Watching Sully made me break out in a cold sweat. It didn’t matter that it was just a movie based on a real story about a plane that landed safely. Seeing a recreation of people thinking they might crash was enough to unsettle me. But that film is nothing compared to this very real, absolutely terrifying clip of a student pilot navigating an emergency landing after losing his engine mid-flight.
VASAviation shared this cockpit video (which we first saw at Laughing Squid) of the final harrowing moments of pilot Brian Parsley’s first solo cross country flight on May 22. The problems began 12 miles out from the airport. At first he thought that “carb ice” was causing his engine issues, so he took “appropriate measures” to deal with it. That included starting his plane‘s onboard camera so he could show an instructor in case it happened again. That’s how he captured the nightmare that followed when he lost power to the single-engine Cessna 150 plane as he neared the airport.
Fortunately he was able to stay calm enough to remember his training and land in a nearby field. Parsley shared his story in another video, which is slightly easier to watch since you get to see him safely sitting in a normal chair on the ground.
You don’t have to be a pilot to understand what causes his engine to fail.
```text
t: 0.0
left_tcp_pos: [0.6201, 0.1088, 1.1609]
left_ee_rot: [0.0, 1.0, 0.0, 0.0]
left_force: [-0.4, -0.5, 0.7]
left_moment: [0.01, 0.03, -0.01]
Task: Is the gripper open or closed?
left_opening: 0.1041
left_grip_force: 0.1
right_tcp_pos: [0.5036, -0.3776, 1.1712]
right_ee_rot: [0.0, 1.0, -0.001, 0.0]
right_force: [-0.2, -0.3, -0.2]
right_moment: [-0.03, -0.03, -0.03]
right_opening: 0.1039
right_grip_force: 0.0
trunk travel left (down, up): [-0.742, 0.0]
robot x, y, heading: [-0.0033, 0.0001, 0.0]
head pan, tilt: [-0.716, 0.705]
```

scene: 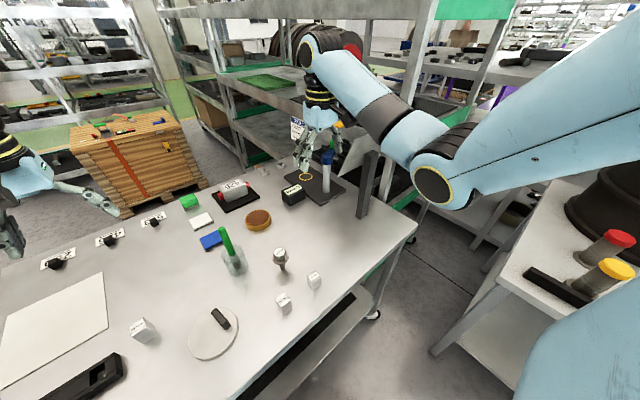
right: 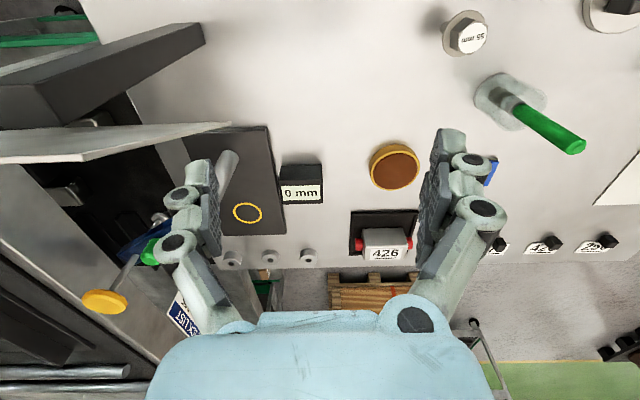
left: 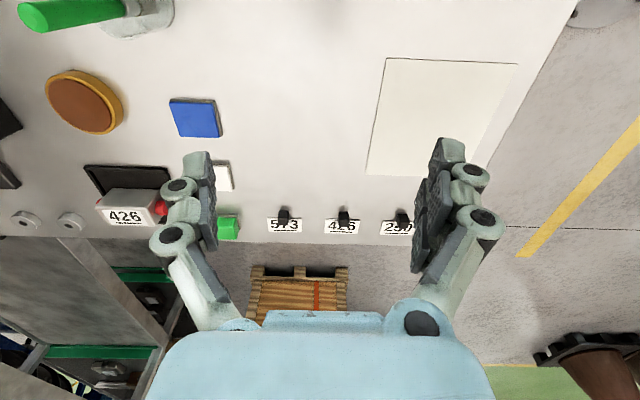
Parsley explained that his biggest mistake happened before he took off:
“The aircraft ran out of fuel and this was 100% my responsibility at the end of the day. I did do my flight plan, checked fuel, and all necessary checks prior to leaving. It’s also worth noting I’ve flown the same route with my instructor without refueling prior. So using this assumption and the fact I did my flight planning correctly I flew. This was the wrong decision and the biggest takeaway for me. I will get fuel going forward every time I land regardless of what gages state or distance. That mistake could’ve cost a life. This was more than just a ‘near death’ experience. It was an incredible learning opportunity for others as well.”
This was also an incredible learning opportunity for me. It’s obvious that I really need to keep a towel nearby for the cold sweat I get when watching videos of planes making emergency landings.